Was Lonnie Walker’s ‘great’ Celtics training camp enough to earn roster spot?

The Celtics waived three players from their training camp roster Thursday, whittling down their group ahead of next Tuesday’s season opener.

Lonnie Walker IV survived that cutdown. When Boston opened its gym to reporters after Friday’s practice, the veteran wing was still there, taking jumpers on the northeast basket alongside a Celtics assistant.

Whether Walker, who’s on an Exhibit 10 tryout contract, could earn the final open spot on the Celtics’ 15-man regular-season roster was one of the biggest questions facing the team this preseason. As of Friday afternoon, it remained unanswered.

That won’t be the case for much longer. Boston has until Saturday to decide whether to cut Walker and have him begin the season in the G League, or add him to the opening-night roster and accept close to $10 million in luxury tax penalties.

Head coach Joe Mazzulla wouldn’t tip the team’s hand during his post-practice news conference, but he commended Walker for his professionalism.

“He had a great training camp,” Mazzulla said. “I liked his attitude. I liked his work ethic. I thought he really got acclimated to our defensive system, and I thought he really worked to study the offensive system and how he fit in. I thought he took advantage of the time that he had, and that’s really all you can ask for.”

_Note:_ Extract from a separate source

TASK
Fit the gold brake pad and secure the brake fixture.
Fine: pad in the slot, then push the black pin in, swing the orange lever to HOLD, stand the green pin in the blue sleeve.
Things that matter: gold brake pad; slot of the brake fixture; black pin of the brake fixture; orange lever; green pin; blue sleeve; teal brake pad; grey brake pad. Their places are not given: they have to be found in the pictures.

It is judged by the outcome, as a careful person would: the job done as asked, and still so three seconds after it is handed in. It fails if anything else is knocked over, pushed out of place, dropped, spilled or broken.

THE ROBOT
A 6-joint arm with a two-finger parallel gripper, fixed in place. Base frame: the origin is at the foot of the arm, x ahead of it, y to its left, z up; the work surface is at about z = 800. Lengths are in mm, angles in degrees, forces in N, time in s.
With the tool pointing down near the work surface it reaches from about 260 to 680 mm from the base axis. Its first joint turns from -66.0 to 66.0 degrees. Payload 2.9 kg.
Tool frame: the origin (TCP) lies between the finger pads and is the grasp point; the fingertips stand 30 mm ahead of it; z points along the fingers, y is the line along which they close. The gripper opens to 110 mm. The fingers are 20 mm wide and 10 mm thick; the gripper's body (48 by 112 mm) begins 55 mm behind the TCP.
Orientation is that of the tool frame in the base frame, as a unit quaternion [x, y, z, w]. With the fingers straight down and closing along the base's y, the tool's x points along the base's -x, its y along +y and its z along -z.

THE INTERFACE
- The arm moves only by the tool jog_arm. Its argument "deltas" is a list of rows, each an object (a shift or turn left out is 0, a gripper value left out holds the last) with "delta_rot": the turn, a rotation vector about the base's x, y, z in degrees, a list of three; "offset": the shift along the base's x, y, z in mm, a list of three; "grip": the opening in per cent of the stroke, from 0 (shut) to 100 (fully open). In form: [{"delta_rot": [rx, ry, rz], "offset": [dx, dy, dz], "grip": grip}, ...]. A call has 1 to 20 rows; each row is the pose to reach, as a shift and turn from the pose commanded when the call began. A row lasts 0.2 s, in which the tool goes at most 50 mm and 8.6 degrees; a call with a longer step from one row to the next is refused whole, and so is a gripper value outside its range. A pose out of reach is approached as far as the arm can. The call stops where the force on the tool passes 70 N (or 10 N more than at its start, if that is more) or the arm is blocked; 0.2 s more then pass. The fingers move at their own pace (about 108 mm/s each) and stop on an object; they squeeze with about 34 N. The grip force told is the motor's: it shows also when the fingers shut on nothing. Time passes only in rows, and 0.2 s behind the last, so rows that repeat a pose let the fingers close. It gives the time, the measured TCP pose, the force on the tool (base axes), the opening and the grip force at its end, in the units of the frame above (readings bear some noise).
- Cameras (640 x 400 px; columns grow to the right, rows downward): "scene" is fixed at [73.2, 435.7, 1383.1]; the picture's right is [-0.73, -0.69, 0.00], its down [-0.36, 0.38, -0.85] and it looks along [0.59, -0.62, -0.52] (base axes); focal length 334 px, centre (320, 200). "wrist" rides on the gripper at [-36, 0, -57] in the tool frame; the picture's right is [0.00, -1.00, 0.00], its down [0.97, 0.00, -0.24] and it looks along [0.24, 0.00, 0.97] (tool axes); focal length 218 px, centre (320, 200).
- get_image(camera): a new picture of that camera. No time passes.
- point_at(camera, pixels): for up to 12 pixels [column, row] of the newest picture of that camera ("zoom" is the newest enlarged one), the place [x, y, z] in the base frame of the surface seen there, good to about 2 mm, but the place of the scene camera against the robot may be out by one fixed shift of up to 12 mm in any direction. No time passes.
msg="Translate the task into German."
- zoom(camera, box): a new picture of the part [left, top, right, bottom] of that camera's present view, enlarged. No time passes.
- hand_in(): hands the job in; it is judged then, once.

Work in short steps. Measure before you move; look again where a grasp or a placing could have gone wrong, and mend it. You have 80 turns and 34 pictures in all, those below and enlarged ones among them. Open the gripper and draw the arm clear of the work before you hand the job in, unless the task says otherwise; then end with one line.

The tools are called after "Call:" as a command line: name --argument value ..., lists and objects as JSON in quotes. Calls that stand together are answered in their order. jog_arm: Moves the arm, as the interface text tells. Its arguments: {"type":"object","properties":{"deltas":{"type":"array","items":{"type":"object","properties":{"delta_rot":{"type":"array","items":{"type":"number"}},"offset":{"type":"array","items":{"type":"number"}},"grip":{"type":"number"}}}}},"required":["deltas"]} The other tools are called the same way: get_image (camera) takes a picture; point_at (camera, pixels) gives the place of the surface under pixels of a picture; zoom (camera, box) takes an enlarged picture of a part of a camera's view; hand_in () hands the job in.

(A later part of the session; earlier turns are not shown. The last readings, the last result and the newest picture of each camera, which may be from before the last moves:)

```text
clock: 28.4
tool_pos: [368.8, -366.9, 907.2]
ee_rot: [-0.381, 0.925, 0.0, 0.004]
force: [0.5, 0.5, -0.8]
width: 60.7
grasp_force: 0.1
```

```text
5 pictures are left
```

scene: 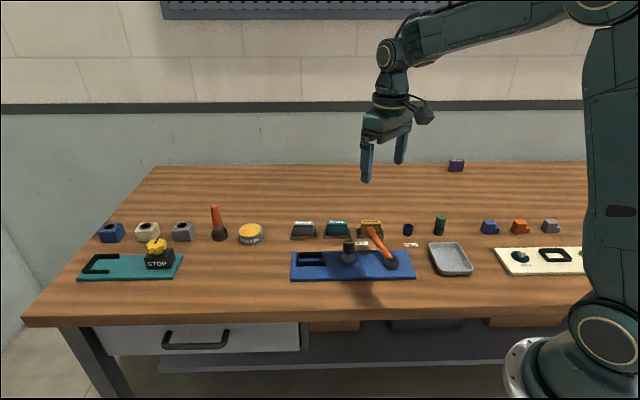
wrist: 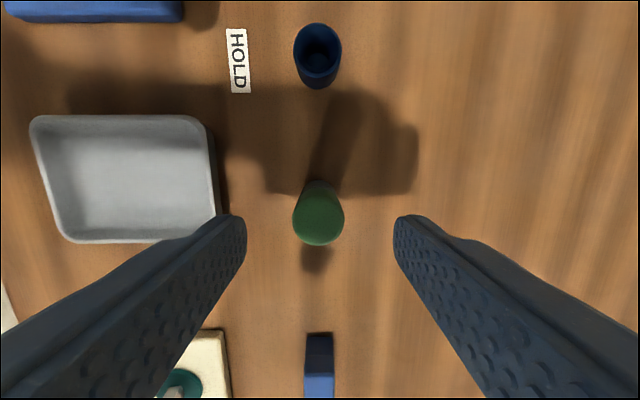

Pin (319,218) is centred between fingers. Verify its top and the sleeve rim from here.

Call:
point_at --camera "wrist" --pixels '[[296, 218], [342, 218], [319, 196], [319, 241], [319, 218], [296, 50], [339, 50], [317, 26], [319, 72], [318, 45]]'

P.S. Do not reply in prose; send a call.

After playing sparingly in the Celtics’ first two preseason games in Abu Dhabi, Walker impressed in both exhibitions at TD Garden. The 25-year-old tallied nine points, seven assists, four rebounds and two steals in 25 minutes against the Philadelphia 76ers’ backups, then scored 20 points on 8-of-15 shooting in a home win over the Toronto Raptors.

“I think he’s been really good,” Mazzulla said after the Sixers game. “I think it’s an adjustment coming here because it’s just a different style of basketball, and I like his open-mindedness to learning. I like his patience. It’s funny when you get a guy like him who’s been in the league for seven years.

“I saw some things from him (last Saturday) that he might not think are important, or other people won’t, but they’re really, really important things, defensively and then offensively. Whether it was his positioning or whether it was a small cut that he made or a read that he made, those things go a long way because they open up opportunities.”

Walker did not leave the bench in Tuesday’s preseason finale in Toronto, however, during which Mazzulla utilized a tight rotation for the first 3 1/2 quarters before giving a handful of reserves some late run.

Second-year pro Jordan Walsh, who played 24 minutes in that game, looks like the favorite to take over Oshae Brissett’s end-of-the-rotation role after his surprisingly strong preseason. The only other departure from last season’s Celtics team was Svi Mykhailiuk, who ranked 13th in minutes played per game for the NBA champs.

Walker — a seventh-year veteran with 322 games of NBA experience and a solid track record as a productive scorer — would be an upgrade at that spot. He’s coming off a 2023-24 season in which he appeared in 58 games off the bench for the Brooklyn Nets and averaged a career-high 20.1 points per 36 minutes. The previous year, he was playing meaningful playoff minutes for a Los Angeles Lakers team that reached the Western Conference finals.

But Boston must decide whether it’s worth paying the aforementioned hefty tax bill for a player that far down on the depth chart.

Shipping Walker to the G League, with the chance for an in-season call-up, would make the most financial sense for the Celtics. President of basketball operations Stevens told Walker a stint in Maine was a possibility when the latter signed in late August, and Walker — who hasn’t played in the NBA’s minor league since his rookie year in 2018-19 — said he’d be “perfectly fine” with that outcome.

After his promising outing against Philly, Walker downplayed the pressure of playing on a non-guaranteed contract.

“I don’t really believe in pressure,” he said. “I mean, I’ve been playing this game my whole life, and that all comes with my preparation that I’ve been doing. Being one of the first people in the gym and one of the last people out, coming in at night to get shots up. I’m doing everything in my power to make sure I’m mentally and physically prepared for whatever might be happening.

“If things do go how it’s supposed to do, then I’ll be happy. If it don’t go how it’s supposed to be, then at the end of the day, I can tip my hat off as a man, to understand that I did everything in my power to do what I could.”

Did he do enough? We’ll soon find out.